(READING TEXT):
━━━━━━━━━━
![]() |
Kütle çekim dalgaları |
Kütleçekim dalgaları nereden geldikleri ve yerçekiminin doğası hakkında bilgiler taşırlar ve bu bilgiler başka bir yerden elde edilemez. Fizikçiler tespit edilen kütleçekim dalgalarının, iki karadeliğin daha büyük bir karadelik oluşturmak için birleşmesinin son saniyesinde oluştuğu sonucuna vardı. İki karadeliğin bu çarpışması tahmin ediliyordu ama hiç gözlemlenmemişti.
Kütleçekim dalgaları 14 Eylül 2015’te saat sabah 5:51’de hem Louisiana’da hem de Washington’da bulunan LIGO’lar (Lazer Girişimölçer Kütleçekim Dalga Gözlemevi) tarafından gözlemlendi. LIGO bilim adamlarının gözlemlenen sinyallere dayanan tahminlerine göre, bu olaydaki karadelikler güneşin kütlesinin neredeyse 29 ve 36 katıymış ve olayın kendisi ise 1.3 milyar yıl önce gerçekleşmiş. Güneşin 3 katı kadar kütle bir saniyeden kısa sürede kütleçekim dalgalarına dönüştürülmüş ve bu sırada görünen evrenin 50 katı kadar enerji açığa çıkmış. Sinyallerin bize ulaşma zamanına bakarak, bilim adamları olayın evrenin güney yarıküresinde gerçekleştiğini söylüyor.
![]() |
LIGO (Lazer Girişimölçer Kütleçekim Dalga Gözlemevi) |
İzafiyet teorisine göre, birbirleri etrafında dönen bir çift karadelik kütleçekim dalgaları yayarak enerji kaybeder ve bu da onların birbirine milyarlarca yıl boyunca yavaş yavaş, son dakikalarda ise daha hızlı yaklaşmalarına neden olur. Son salisede iki karadelik ışık hızına yakın bir hızda çarpışır ve daha büyük tek bir karadelik oluşturur. Einstein’ın E= mc2 formülüne göre, birleşen karadeliklerin kütlesinin bir kısmı enerjiye dönüşür. Bu enerji kütleçekim dalgalarının son ve güçlü bir patlaması olarak yayılır. İşte LIGO’nun gözlemlediği dalgalar bunlardır.
Kütleçekim dalgalarının varlığı 1970 ve 1980’lerde Joseph Taylor ve meslektaşları tarafından ortaya konmuştu. 1974’te Taylor ve Russell Hulse bir nötron yıldızı ve onun etrafında dönen titreşen yıldızdan oluşan bir ikili sistem keşfettiler. 1982’de Taylor ve Joel M. Weisberg, titreşen yıldızın yörüngesinin enerjisini kütleçekim dalgaları halinde yaydığı için zamanla yavaş yavaş küçüldüğünü fark ettiler. Bunu keşfettikleri ve böylesi bir kütleçekim dalgasının ölçümünün mümkün olduğunu gösterdikleri için Taylor ve Hulse 1993 Fizik Nobel Ödülü’nü aldılar.
━━━━━━━━━━
(GIVEN INSTRUCTION): Write out the reading text from "Kütleçekim dalgalarının varlığı" to "Nobel Ödülü’nü aldılar.", both included.
━━━━━━━━━━
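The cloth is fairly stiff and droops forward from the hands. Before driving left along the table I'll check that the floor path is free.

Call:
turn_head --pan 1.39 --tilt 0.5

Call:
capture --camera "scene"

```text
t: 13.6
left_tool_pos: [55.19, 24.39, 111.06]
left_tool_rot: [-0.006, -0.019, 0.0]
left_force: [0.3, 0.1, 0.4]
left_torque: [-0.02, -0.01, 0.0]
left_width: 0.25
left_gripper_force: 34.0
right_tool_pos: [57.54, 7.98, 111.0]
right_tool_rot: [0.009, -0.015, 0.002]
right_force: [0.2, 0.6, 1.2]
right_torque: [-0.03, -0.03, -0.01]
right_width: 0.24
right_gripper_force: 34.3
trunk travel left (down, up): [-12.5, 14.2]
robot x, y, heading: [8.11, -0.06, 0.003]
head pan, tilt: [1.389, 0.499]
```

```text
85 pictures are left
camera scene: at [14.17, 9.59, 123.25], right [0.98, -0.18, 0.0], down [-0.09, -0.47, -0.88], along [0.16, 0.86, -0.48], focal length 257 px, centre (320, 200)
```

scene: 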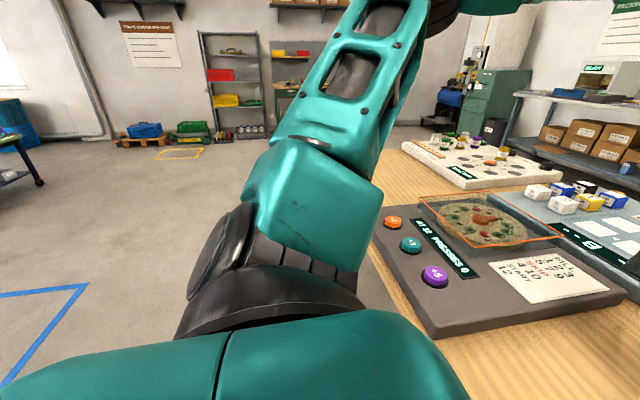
━━━━━━━━━━
(RESPONSE BELOW):
Kütleçekim dalgalarının varlığı 1970 ve 1980’lerde Joseph Taylor ve meslektaşları tarafından ortaya konmuştu. 1974’te Taylor ve Russell Hulse bir nötron yıldızı ve onun etrafında dönen titreşen yıldızdan oluşan bir ikili sistem keşfettiler. 1982’de Taylor ve Joel M. Weisberg, titreşen yıldızın yörüngesinin enerjisini kütleçekim dalgaları halinde yaydığı için zamanla yavaş yavaş küçüldüğünü fark ettiler. Bunu keşfettikleri ve böylesi bir kütleçekim dalgasının ölçümünün mümkün olduğunu gösterdikleri için Taylor ve Hulse 1993 Fizik Nobel Ödülü’nü aldılar.